Look at the size of those prawns!
Ok – it will be overpriced. But just sit yourself down at that counter and stuff yourself with jamon freshly carved from the bone with a razor-sharp knife by a smiling gentleman in an apron and enjoy it. You only live once.
More Tea, and a moment to regather
By now we’re feeling the afternoon dip hit hard, so it’s time for the citrus pep of a cup of Lady Grey and maybe a moment to catch our breath. At Claridge’s Afternoon Tea, they serve the ‘quintessential’ English afternoon tea, and having been practising the art for over 150 years, we’re sure to enjoy the full experience. As Spencer Tracey once said;
I’d rather go to Claridge’s than to heaven.

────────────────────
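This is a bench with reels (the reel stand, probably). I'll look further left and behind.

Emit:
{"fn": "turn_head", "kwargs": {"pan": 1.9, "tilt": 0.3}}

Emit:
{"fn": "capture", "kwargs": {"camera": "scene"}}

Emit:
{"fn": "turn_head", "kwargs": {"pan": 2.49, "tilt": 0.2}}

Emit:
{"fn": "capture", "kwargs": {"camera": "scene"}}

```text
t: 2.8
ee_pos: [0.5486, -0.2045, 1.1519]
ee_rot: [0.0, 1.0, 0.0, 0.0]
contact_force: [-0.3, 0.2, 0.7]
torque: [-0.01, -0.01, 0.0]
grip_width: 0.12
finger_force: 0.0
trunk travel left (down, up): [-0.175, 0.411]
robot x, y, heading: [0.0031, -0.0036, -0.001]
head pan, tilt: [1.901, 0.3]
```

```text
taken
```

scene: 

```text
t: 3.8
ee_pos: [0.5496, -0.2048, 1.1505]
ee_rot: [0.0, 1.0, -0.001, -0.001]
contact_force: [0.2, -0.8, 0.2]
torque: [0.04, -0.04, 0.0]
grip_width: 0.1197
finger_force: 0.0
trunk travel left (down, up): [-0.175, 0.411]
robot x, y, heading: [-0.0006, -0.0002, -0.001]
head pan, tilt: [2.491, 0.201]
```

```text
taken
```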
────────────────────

The Grand Finale, by the Master of Illusion
As if we have any room left in us by now. But we must, we must find some – a hollow leg perhaps. For tonight we dine at Heston’s.
Dinner, his restaurant in the Mandarin Oriental, is Heston Blumenthal’s first entry into the London market. With The Fat Duck solidly booked out months in advance, Dinner is our best chance to sample the cooking that has earned the self-taught chef three Michelin stars and to trade the Best Restaurant in the World title with Noma and El Bulli, depending on who you ask.

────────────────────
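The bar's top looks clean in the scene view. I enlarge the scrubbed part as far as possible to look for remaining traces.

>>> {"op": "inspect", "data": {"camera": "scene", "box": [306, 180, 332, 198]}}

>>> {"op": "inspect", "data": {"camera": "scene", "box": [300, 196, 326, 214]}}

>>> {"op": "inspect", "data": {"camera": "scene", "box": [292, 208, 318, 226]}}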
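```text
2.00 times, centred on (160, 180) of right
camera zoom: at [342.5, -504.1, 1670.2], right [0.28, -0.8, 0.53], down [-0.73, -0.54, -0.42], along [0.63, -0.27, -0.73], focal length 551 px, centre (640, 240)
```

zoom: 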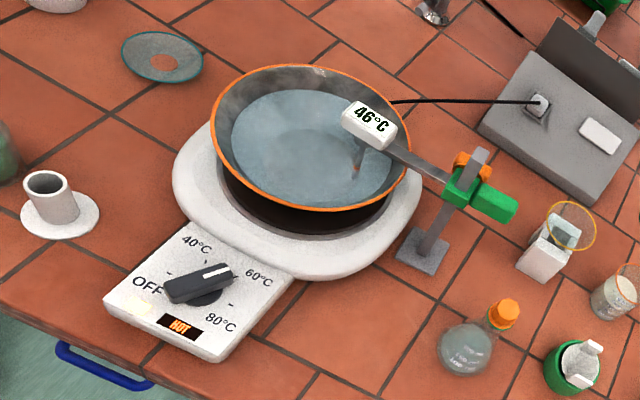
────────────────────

The restaurant’s dishes are based on Heston’s deep research into historical cooking in English culture, and the dish at Dinner is the Meat Fruit. To all appearances, a mandarin, inside is a special surprise and I won’t be the one to spoil it for you. See if you can guess.
Day Two: Museum London
One of the benefits of being an Empire is being able to amass, legitimately or otherwise, enormous collections of historical artefacts and trophies from across the world. England, being a particularly potent Empire, has quite the collection.

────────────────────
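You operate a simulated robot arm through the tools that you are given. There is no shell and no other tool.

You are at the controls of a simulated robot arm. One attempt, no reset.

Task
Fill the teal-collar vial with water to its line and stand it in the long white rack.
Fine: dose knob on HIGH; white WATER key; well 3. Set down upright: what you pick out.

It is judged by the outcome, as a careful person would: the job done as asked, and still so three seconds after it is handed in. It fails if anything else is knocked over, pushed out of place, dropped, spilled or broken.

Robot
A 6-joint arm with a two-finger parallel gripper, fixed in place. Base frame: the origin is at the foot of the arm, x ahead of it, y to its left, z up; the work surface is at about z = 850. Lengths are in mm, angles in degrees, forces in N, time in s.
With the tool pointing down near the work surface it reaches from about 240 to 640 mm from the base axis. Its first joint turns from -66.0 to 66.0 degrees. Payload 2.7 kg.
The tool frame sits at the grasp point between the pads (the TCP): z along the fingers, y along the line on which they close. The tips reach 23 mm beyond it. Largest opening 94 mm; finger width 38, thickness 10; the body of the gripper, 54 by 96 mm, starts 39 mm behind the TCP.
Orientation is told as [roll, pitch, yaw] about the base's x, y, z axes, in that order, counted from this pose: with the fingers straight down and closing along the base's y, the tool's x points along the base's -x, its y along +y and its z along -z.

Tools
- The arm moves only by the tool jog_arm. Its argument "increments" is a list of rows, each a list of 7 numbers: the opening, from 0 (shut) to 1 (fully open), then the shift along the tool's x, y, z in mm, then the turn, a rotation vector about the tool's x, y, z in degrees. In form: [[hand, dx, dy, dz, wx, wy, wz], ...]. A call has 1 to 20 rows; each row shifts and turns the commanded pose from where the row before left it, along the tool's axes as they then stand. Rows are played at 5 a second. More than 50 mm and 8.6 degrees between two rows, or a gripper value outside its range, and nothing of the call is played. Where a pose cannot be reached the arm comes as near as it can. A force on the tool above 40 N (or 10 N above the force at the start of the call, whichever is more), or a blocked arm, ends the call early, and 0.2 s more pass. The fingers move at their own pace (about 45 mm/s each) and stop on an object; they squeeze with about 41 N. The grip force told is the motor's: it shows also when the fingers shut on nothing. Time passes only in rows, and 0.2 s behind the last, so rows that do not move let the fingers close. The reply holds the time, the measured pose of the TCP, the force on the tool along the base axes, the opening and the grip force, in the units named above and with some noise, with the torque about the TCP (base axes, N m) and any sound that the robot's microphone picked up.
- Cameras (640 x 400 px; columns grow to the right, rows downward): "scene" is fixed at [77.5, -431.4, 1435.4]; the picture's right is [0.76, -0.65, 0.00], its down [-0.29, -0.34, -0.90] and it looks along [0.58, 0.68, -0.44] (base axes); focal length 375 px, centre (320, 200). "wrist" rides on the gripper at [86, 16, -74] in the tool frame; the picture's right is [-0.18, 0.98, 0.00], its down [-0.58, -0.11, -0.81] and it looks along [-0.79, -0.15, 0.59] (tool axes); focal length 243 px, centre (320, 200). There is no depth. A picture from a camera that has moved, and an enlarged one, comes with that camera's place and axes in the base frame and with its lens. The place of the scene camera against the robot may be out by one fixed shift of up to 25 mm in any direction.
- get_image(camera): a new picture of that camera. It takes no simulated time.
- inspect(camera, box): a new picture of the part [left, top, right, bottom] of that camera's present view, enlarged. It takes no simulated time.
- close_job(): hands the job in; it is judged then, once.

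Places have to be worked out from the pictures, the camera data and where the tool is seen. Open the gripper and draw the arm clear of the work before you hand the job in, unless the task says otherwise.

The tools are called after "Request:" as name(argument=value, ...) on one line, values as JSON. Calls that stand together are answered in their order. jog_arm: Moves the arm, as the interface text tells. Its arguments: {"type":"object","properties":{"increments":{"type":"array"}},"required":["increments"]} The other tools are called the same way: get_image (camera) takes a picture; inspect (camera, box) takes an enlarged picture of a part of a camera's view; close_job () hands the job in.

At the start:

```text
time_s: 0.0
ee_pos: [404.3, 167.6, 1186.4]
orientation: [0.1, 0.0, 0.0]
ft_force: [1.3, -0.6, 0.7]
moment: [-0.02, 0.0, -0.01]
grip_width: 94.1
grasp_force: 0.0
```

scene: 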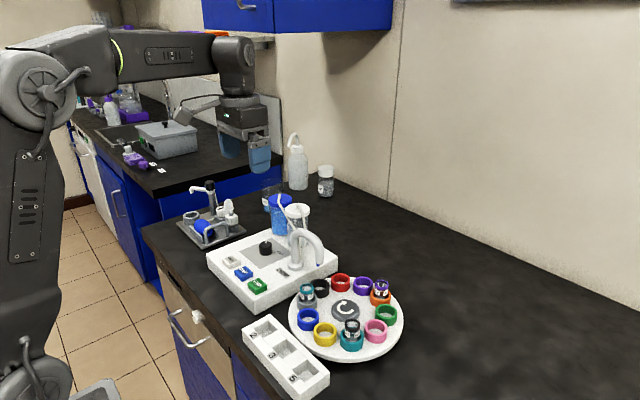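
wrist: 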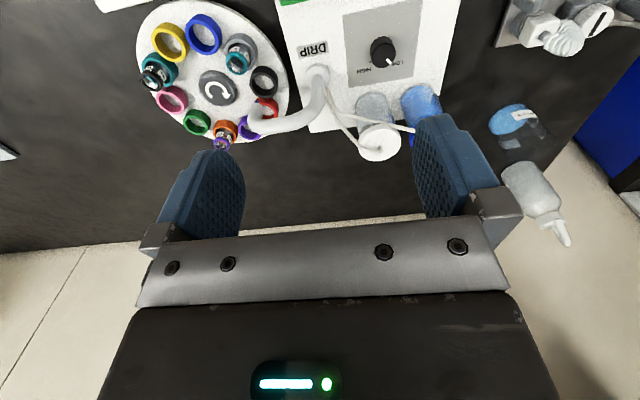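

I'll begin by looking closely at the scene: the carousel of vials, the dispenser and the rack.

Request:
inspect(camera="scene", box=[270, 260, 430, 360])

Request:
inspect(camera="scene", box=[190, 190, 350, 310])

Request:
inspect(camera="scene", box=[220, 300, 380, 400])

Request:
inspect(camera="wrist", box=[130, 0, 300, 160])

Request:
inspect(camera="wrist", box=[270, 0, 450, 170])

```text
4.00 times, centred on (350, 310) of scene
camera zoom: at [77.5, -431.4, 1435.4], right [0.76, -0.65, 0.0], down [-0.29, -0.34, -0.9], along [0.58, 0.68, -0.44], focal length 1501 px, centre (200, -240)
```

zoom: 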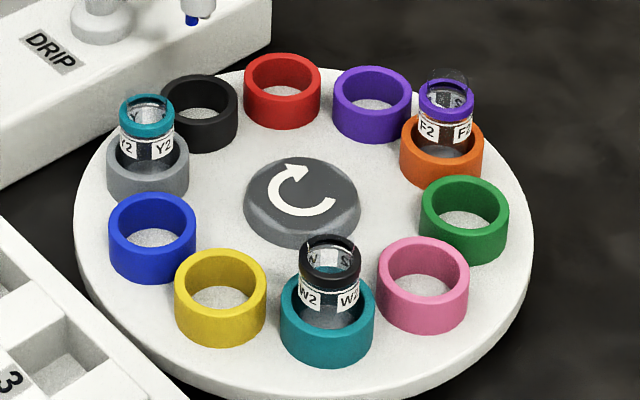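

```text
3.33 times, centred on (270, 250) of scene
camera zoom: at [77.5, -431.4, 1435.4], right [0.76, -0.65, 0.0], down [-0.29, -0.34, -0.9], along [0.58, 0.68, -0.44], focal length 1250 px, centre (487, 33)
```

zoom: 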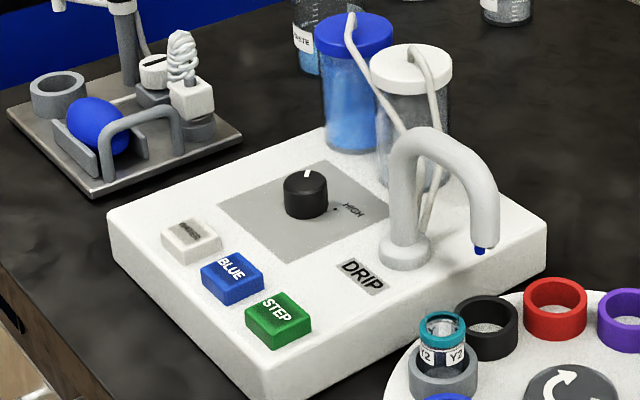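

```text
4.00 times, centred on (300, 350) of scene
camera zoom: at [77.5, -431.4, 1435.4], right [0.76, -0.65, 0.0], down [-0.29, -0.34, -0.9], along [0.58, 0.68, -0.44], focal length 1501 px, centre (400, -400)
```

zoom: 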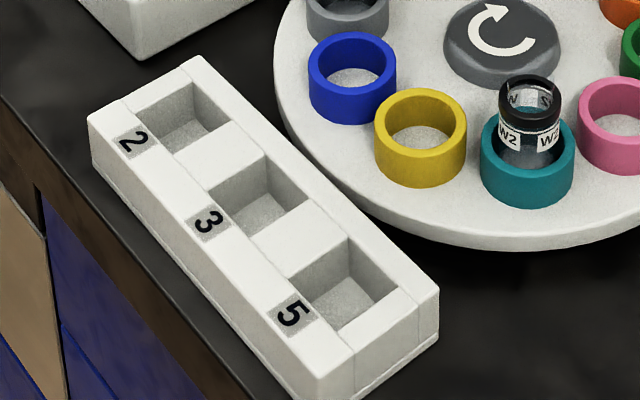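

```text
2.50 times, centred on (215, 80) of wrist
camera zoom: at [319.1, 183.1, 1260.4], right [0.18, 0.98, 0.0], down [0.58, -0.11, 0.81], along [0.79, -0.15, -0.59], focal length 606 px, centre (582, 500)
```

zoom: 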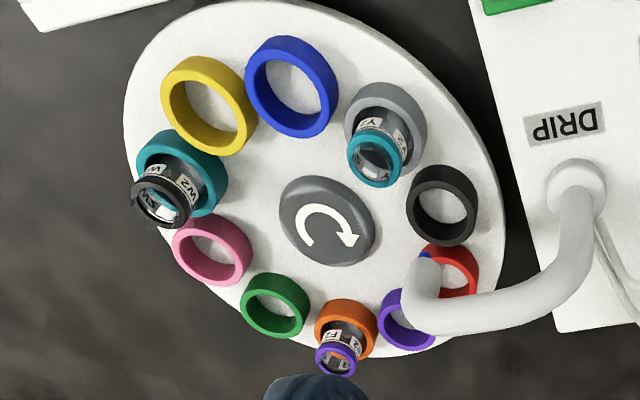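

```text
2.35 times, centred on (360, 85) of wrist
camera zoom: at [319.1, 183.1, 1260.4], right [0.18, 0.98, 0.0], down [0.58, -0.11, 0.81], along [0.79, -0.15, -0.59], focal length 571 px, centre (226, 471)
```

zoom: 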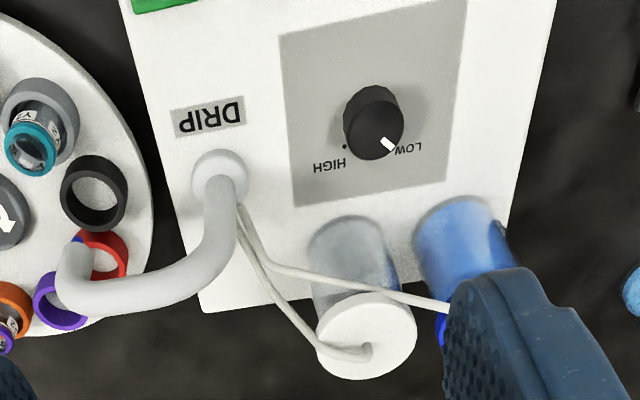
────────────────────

Start at the British Museum. Of course, everyone else is starting there too, and there will be a big rush to get inside to the Rosetta Stone first. You can join the rush or head on upstairs to the Egyptian collection instead, and find your inner Indiana Jones amongst the mummies and hieroglyphs.
Next, head to the London Museum. This place is little mentioned by most ‘travel experts’ and yet it tells a definitive story of the history of London, from ancient times through the Blitz, and to the heady days of Beatlemania and beyond, in entertaining and creative ways.
Once you’ve finished the tour you’ll have a greater appreciation for just how central this city has been in the making of the world as we know it today.
Head across the river to the Tate Modern.
This titan of the art world, made from an old powerplant and solidly sitting across the Thames from the grand dome of St Paul’s, is a temple to modern and contemporary art and will have you up to speed on all your Modernisms and Post-Modernisms and Post-Modern-Pre-Minimalisms in no time at all.
Just near the Tate is the reconstruction of Shakespeare’s Globe Theatre.There are tours available, but why not come back when there is a play on. Standing tickets near the front of the stage as cheap as chips, although you will be exposed should the weather turn inclement, which in London is ‘frequently’.
Finally, and it is a bit out of the way, but how could you miss the Museum of Natural History. For any adult who, as a kid, fantasised about becoming an archaeologist (so, all of you) this is the Aladdin’s Cave, the Nirvana, the Mecca of dinosaur-nerdery.
Day Three: Countryside London
Are you a nature lover, perhaps?
If so, let’s grab the DLR and get on out of London. Head out to Richmond Park, where we can gambol to our heart’s content in a massive greenbelt of forest, rivers, and fields.
We’ll take time to track down the deer herds that populate the Park, making sure not to get too close – especially in rutting season.
After we have all the fresh air we need, we’ll make our way to the Petersham Nursery. Not only a nursery full of beautiful flowers like you can only grow in England’s mild and gentle climes, there’s also an amazing restaurant attached. If the restaurant isn’t open, head up to the Petersham Hotel for afternoon tea overlooking the upstream Thames.
On your way back into London, hop off and explore Kew Gardens.
There’s an exotic greenhouse there full of endless varieties of butterflies, and the photos you take will be beautiful.
Day Four: Get way out of Town
Your perfect day in London may actually be a day trip out of the city. There are plenty of coach tours to places like Bath, Warwick Castle, Stonehenge, and other little satellites around this city, but why not go self-guided. We’ll have a better time.
One possibility is Canterbury, which is only an hour by train and will fulfil all your fantasies about how a medieval English town may have looked and felt.
Another option, if eclectic and alternative if your thing, is Brighton. Full of people who look at the world a little differently, Brighton also contains perhaps the most incredible palace in all of England, if by incredible we mean ‘absolutely-completely-over-the-top’. Playboy George, Prince of Wales, turned the Royal Pavilion into the most fashionable seaside retreat for high-society members of the time, and it has the the most extravagant chinoiserie interiors ever executed in the British Isles.
Brighton Pier will satiate your need to have a traditional English carnival pier experience, and if the stars align and the planets tilt and the world turns upside down, you may just might just may be able to go for a swim and not freeze to death.
But don’t count on it.
So, there it is. Not one, not two, not three, but four different versions of what might constitute a perfect day in London.